Sitting with those horrible feelings, and needing to understand them, and putting them into place. In the end, you find: I am those things I don’t like. That is a part of me. I can’t deny that. I have to accept that. And in fact, I have to embrace that. I need to face that and take care of that. Because by denying it, I deny myself. I am those mistakes. For me every misstep has been a step toward epiphany, understanding, some kind of joy. Yeah, the avoidance of pain is a real mistake. It’s the real missing out on life. It’s those very things that shape us, those very things that offer growth, that make the world a better place, oddly enough, ironically. That make us better.
Are you an empath or a highly sensitive person?
When I first saw this question popping up all over the internet, I was thrilled. Finally, I’d be able to label myself and make sense of it all. Finally, I could figure out why some things bother me so much. Why can’t I watch popular shows like Breaking Bad or The Wire, or documentaries like India’s Daughter? Why do I avoid watching the evening news?
But with each blog post I read, I couldn’t it figure out. I’m pretty sure I’m not an empath because although I’m affected by how others feel, I don’t take on their emotions or pain. I’m pretty sure I can distinguish what’s theirs and what’s mine. I also don’t think I can make that distinction because I’m an evolved empath.
So does that mean I’m a highly sensitive person, or am I just a human who cares?
As I keep considering the lists of characteristics, I’ve come to the conclusion that it doesn’t matter. What matters is that I know what I can and can’t handle. And one thing I can’t handle, that I’ve never been able to handle, are specific types of media.
Of course the media reel has has changed over time. When Michael Jackson’s iconic Thriller video came out, I was five years old. I was so in love with Michael Jackson that there was no way I wasn’t going to watch it. But once I did, I couldn’t unwatch it. The dark haunted house, the zombie dancers, and Vincent Price’s cackle plagued me. Saying I lost years of sleep due to this video, isn’t an exaggeration. Couple this with the 80s horror movies we were obsessed with — does Nightmare on Elm Street revive any memories? — my nighttime experience was ripe for a gruesome invasion.

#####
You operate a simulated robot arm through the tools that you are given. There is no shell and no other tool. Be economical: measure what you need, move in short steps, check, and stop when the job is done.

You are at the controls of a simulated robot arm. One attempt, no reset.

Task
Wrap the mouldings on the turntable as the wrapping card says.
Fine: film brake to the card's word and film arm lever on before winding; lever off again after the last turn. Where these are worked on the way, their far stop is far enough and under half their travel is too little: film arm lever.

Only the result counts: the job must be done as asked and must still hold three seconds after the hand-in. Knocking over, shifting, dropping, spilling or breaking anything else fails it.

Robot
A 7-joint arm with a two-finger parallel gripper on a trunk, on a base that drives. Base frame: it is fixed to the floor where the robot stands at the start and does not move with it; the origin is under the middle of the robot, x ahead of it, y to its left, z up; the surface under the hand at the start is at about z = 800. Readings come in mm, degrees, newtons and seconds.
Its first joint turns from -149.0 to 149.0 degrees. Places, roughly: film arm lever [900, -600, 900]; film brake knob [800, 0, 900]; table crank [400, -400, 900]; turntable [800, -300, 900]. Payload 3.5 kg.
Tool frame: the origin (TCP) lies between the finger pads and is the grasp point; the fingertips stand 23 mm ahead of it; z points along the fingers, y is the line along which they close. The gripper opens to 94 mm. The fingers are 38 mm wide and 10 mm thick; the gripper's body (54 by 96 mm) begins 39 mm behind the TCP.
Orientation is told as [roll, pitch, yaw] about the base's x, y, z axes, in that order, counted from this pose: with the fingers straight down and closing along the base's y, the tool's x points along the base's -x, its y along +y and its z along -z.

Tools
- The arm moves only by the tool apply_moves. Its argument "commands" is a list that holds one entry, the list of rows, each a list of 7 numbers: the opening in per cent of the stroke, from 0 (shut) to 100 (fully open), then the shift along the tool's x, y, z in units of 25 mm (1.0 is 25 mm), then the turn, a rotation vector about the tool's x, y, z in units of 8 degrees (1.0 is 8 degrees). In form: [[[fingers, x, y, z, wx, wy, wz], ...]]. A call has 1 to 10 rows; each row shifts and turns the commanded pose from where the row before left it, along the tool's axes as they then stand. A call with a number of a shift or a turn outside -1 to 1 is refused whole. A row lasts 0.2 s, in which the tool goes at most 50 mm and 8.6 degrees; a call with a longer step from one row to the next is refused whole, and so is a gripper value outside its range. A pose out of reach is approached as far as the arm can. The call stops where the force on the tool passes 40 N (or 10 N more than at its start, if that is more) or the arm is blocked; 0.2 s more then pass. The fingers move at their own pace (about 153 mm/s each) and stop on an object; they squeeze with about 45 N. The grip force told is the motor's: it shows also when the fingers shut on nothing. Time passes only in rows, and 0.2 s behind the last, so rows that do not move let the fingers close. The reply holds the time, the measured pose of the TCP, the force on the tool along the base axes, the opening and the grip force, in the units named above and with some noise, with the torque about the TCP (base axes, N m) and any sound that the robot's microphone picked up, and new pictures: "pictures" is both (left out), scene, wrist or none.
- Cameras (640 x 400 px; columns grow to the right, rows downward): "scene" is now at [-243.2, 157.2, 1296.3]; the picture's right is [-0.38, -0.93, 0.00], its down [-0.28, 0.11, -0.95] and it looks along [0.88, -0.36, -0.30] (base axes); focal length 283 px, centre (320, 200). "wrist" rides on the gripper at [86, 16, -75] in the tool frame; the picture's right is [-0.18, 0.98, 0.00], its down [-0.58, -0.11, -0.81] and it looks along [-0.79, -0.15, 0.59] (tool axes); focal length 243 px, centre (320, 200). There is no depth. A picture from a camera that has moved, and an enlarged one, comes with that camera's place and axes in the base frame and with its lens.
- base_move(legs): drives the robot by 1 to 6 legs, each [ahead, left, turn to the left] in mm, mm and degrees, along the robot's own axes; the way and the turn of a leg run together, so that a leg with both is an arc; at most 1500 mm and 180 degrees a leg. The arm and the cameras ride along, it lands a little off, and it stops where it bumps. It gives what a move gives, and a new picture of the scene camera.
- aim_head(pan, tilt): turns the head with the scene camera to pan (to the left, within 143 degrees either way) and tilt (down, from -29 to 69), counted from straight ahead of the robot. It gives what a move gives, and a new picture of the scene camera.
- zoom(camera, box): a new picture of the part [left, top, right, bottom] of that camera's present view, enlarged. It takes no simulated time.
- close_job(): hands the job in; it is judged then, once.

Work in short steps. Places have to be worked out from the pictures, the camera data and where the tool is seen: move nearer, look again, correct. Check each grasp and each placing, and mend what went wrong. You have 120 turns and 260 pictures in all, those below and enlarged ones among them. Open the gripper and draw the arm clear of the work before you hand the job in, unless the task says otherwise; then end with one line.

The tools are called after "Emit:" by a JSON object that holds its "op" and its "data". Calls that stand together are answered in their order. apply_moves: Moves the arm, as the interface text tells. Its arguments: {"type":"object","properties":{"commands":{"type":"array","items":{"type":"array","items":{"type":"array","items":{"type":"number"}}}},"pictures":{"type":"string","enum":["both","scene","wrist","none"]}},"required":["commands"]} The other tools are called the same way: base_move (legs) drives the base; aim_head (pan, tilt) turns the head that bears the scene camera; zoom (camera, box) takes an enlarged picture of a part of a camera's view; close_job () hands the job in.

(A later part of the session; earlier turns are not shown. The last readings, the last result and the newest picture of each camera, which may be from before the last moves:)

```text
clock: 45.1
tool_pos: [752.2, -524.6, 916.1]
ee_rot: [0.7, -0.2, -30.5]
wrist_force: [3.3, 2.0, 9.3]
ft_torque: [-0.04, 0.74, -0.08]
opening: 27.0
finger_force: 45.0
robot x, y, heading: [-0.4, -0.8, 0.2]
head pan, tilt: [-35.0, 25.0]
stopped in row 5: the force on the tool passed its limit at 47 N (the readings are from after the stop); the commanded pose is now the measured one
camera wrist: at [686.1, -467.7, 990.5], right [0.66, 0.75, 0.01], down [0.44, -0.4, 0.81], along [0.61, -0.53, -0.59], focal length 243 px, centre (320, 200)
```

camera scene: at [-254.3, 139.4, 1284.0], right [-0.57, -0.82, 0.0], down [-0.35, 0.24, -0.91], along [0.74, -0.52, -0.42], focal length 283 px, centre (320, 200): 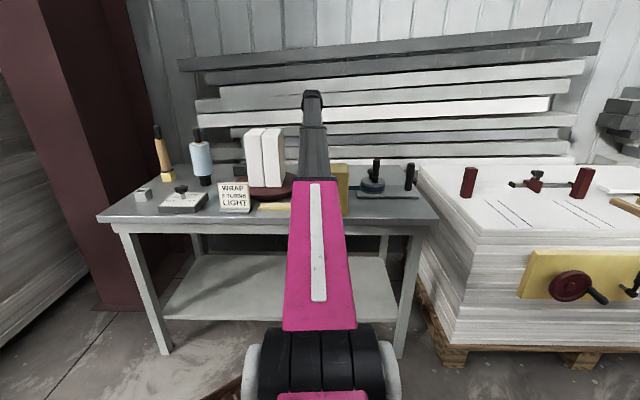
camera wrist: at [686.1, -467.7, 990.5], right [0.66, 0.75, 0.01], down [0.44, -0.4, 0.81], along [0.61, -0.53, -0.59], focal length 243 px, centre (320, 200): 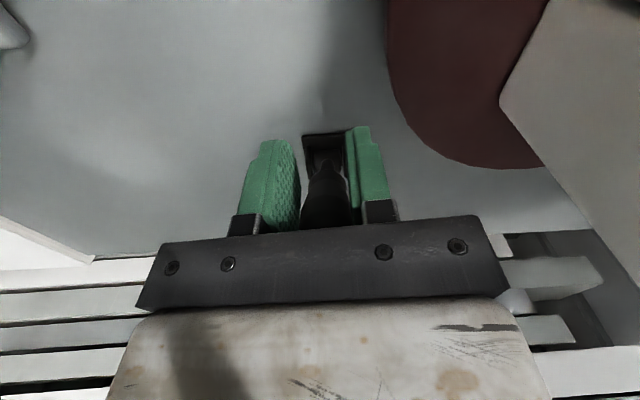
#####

But as I got older, the disturbing images that painted themselves in my mind got more realistic
In my childhood home, the 5 o’clock news and the 10pm evening news were always on. As a teenager, I remember complaining how there only seemed to be was bad news. It bothered me to see the injustice and the suffering. I just couldn’t understand why people would subject themselves to this information on a daily basis, so I avoided it.

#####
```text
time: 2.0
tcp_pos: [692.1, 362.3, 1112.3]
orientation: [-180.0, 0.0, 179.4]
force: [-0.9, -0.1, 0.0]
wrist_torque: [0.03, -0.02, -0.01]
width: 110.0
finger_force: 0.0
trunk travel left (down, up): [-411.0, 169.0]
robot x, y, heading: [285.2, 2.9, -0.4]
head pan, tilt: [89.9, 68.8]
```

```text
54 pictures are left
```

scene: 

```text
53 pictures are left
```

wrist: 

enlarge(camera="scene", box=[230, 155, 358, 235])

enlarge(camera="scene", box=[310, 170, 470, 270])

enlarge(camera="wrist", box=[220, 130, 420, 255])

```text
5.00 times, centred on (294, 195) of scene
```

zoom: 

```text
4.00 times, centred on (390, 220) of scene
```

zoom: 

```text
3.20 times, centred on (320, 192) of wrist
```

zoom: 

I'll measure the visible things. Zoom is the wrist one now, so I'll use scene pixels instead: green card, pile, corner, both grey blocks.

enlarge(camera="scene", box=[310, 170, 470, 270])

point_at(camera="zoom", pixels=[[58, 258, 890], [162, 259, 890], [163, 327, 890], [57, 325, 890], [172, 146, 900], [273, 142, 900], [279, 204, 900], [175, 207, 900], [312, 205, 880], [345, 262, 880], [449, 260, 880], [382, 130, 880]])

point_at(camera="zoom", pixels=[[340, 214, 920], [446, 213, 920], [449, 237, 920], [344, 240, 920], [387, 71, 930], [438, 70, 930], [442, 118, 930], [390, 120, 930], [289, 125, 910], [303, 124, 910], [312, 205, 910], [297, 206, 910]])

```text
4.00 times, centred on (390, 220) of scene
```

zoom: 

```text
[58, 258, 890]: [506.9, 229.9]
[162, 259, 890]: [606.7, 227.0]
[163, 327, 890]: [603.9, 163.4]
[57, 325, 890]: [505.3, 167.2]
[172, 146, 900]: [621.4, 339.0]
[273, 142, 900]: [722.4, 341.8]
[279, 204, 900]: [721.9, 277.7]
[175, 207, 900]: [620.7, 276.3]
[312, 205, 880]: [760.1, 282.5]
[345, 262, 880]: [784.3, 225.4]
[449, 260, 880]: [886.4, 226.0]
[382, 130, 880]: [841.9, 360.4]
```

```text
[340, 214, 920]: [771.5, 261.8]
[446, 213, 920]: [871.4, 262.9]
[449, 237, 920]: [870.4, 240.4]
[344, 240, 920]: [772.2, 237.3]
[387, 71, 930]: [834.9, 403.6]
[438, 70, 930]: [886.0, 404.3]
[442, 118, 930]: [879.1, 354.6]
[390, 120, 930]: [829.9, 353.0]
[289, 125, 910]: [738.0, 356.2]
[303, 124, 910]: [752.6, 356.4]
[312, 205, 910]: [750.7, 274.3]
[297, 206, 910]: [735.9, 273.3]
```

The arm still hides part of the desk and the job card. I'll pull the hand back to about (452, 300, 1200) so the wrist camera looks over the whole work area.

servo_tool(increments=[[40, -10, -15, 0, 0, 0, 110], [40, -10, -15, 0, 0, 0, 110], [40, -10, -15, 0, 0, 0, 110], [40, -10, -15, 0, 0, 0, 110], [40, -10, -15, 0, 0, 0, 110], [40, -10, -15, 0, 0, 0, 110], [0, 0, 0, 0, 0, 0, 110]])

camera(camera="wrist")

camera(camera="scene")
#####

But then when I’d have a question about the current events and politics, my father would say, “Watch the news.” It didn’t persuade me. I hear a version of this from my husband too. He loves watching the evening news, and his mornings are spent scrolling through news sites. He says it’s how he stays in tune with society, and helps him stay connected with others during conversations.
I’ve admired my father’s pulse on Canadian politics, and I also admire my husband’s knowledge of Korean current affairs. However, I know myself. The more I pay attention to the news, the darker I get. I’ve learned that the information I need to know finds its way to me somehow. I don’t need to be hooked in daily.

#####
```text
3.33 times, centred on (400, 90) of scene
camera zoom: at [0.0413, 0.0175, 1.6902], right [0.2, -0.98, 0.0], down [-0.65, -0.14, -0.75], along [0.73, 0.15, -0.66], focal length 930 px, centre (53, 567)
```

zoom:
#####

Some might call me naive, and that I live in a bubble. But my avoidance doesn’t mean I’m ignorant. I know what’s going on in the world. The images that do find their way to me stay with me, and those images are a huge reason why I want to do my best to be a positive influence. I’ve learned that not watching certain things helps me stay calm and happy. When I’m calm and happy, I’m of much better service to myself and others.
This doesn’t mean I don’t watch disturbing or violent shows. I’m a big fan of David Lynch, and I love a good Quentin Tarantino movie. Don’t even get me started on Game of Thrones (is it July 16 yet?). But somehow these don’t affect me like the other shows I mentioned. Maybe it’s because they offer an element of fantasy that allows me to differentiate their stories from reality.
So according to those blog posts I mentioned before, because I enjoy watching Jon Snow on the battlefield, this means I’m neither an empath or a highly sensitive person. But it doesn’t matter anymore. I know I need to be careful with my media intake so that I have the energy to live the life I want. (click to tweet) I don’t need a label to know this about myself.
How about you? Do you consciously avoid certain media in order to protect your energy?